Les deux amis ont un discours très pacifique, à l’image de nombreux Nabulsi. Après des années de conflit, la ville entière semble porter la souffrance avec panache, philosophie. « Nous disons à qui veut l’entendre que notre génération n’est pas celle des armes. Notre arme à nous, c’est le oud, explique Nidal. Convaincre avec notre instrument et notre musique, de la même manière que pour certains, ça passe par la danse, le debke. On doit passer à une confrontation culturelle. » « Je ne crois pas que lancer des pierres changera quoi que ce soit, poursuit Aboud. Pour autant, je me souviens d’absolument tout, et le passé ne s’efface pas. Le couvre-feu. Les fouilles de nuit. A l’époque de l’occupation de Naplouse, durant la seconde Intifada, il n’y avait pas de futur, pour personne. Tout était fermé. Parfois, j’étais terrifié à la simple idée de me rendre à la salle de bain. Les bâtiments sautaient au hasard, les tireurs d’élite abattaient sur la seule foi du doute. » Les deux amis souhaitent exprimer au monde leur frustration, mais d’une manière qui n’appelle pas le mépris ou la violence. Pour cela, ils jouent de la musique, et ne cessent de voyager à l’étranger, pour se faire les ambassadeurs culturels d’une nation perpétuellement instable. La situation des musiciens s’améliore lentement, expliquent-ils : « Il y a cinq ans, on se rendait à tous les concerts qui étaient organisés à Naplouse et Ramallah. Il y avait dix, vingt personnes peut-être, maximum. Aujourd’hui, les salles sont pleines à Ramallah. » Le soir, justement, ils se produisent dans un bar branché de la capitale économique de Cisjordanie. La fête monte en puissance, jusqu’à ce que les buveurs s’empoignent dans un debke général, improvisé. Aujourd’hui, les deux jeunes aimeraient bien enregistrer un album, pour donner corps à leurs morceaux. « On n’a pas l’argent pour, explique Aboud. Trouver des mécènes, ici, ce n’est pas facile. Alors on attend ». Comme Naplouse n’est pas très tendre avec ses artistes, ils repartiront, l’été prochain, pour une série de dates, en Europe et en Afrique. En espérant qu’un jour, les choses se feront plus simplement. Quand la Palestine reconnaitra que le oud n’appartient pas qu’à son glorieux passé, mais aussi à un avenir encore à composer.
Partir ou se relever : une jeunesse nabulsi divisée
L’avenir et la jeunesse, j’ai essayé de m’y intéresser, avec difficulté. Quand les avancées politiques, économiques et sociétales sont si fragiles, difficiles de faire des plans sur la comète.
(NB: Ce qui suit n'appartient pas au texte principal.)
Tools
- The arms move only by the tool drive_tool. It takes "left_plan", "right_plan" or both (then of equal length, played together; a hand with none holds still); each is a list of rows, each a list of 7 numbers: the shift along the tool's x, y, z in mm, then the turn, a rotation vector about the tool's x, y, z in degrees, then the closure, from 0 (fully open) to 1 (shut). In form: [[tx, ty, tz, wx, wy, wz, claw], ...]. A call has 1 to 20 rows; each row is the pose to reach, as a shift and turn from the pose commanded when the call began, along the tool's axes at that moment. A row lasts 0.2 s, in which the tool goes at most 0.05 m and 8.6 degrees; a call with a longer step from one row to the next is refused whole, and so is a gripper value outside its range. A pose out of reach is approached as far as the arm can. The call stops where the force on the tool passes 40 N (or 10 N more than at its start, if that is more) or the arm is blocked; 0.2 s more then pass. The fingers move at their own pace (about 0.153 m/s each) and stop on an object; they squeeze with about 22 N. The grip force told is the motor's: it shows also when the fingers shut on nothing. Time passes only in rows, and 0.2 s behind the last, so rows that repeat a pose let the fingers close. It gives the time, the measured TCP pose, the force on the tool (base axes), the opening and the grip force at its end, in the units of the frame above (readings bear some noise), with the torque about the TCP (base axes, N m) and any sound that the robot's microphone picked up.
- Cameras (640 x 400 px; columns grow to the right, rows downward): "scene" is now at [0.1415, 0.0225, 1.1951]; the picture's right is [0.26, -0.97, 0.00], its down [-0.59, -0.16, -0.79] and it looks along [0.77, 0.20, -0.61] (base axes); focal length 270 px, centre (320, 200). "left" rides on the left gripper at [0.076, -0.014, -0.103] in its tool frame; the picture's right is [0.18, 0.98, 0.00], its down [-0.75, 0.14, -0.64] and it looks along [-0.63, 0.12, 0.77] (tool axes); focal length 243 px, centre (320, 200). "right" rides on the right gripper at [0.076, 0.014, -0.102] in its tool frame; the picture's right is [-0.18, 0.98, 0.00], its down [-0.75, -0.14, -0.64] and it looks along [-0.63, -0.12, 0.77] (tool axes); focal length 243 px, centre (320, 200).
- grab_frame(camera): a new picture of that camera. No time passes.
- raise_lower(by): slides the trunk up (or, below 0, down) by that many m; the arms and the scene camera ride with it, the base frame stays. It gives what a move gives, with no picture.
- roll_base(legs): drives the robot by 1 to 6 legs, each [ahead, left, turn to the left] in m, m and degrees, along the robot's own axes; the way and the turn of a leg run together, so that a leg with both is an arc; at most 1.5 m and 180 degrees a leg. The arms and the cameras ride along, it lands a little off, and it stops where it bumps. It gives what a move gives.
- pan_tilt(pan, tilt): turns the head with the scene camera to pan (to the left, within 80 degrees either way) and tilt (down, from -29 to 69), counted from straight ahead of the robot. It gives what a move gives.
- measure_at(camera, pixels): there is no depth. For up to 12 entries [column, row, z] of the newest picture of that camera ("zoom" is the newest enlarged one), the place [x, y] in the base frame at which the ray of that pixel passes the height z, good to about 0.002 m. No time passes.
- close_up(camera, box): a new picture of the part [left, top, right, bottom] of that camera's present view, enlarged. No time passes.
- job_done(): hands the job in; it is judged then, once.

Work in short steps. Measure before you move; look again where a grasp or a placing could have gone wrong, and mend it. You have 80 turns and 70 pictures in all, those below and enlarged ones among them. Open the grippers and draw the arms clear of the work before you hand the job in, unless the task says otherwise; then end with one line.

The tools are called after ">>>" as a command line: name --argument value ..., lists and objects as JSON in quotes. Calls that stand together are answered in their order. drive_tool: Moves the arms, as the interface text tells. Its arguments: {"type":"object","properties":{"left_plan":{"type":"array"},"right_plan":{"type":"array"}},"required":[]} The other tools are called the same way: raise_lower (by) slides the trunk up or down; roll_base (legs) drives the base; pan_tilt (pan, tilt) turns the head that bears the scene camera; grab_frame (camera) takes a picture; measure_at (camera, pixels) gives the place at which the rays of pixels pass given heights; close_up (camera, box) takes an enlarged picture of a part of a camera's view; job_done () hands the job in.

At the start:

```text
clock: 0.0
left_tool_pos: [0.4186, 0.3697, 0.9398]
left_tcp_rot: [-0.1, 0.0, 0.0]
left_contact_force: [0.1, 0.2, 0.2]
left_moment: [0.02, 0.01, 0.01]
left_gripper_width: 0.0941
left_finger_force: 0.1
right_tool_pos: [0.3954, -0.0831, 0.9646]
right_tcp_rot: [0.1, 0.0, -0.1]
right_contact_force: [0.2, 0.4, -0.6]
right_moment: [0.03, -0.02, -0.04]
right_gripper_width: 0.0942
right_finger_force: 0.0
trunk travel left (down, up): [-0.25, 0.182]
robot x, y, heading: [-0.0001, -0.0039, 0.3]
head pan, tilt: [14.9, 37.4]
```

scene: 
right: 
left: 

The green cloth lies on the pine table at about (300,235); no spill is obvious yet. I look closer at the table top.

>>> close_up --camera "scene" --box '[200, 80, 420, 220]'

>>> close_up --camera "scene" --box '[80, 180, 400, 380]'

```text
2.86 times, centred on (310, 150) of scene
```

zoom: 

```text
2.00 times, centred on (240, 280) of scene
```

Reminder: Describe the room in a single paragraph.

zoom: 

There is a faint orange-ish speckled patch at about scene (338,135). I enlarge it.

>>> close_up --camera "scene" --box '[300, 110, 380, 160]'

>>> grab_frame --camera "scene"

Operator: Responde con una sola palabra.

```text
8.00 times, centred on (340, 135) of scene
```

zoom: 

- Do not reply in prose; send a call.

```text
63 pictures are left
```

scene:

Pour les jeunes, encore marqués, de manière directe ou indirecte, par la seconde Intifada et ses retombées, le défi est aussi grand que pour les aînés. Voire plus grand : il faut dépasser le passé dans lequel reste bloquée une grande partie de la population nabulsi. Ali, vingt-quatre ans, étudiant en langues étrangères à l’Université An-Najah de Naplouse, la plus importante de toute la Cisjordanie, m’accompagne voir un match de football au stade municipal de la ville. L’opposition du jour met aux prises Qalqiliya, quartier de Jérusalem, à Al-Birah. La tension est palpable dans les gradins : l’équipe qui perdra le match descendra en seconde division. Les supporteurs de deux équipes se jaugent à distance, séparés par le terrain et deux cordons de policiers. Le public du stade est composé presque exclusivement de jeunes. À la mi-temps, je l’interroge sur ses désirs et ceux de ses amis. « On veut voyager, étudier. Revenir à la réalité, qui nous fuit depuis trop longtemps. Je veux découvrir d’autres pays, vivre simplement. Comme tout le monde. » Ce désir de normalité sort de toutes les bouches, spontanément. Évidemment. Les jeunes Nabulsis veulent travailler, voyager, faire la fête. Quoi de plus normal ? Pourtant, il s’agit là de choses qui, pendant de nombreuses années, leur étaient inaccessibles. À une époque si proche que la peur, les interdits, et l’abattement sont encore profondément gravés dans les esprits. Qui penserait faire la fête en temps de guerre, quand même le pain manque et que les mères pleurent leurs enfants morts ?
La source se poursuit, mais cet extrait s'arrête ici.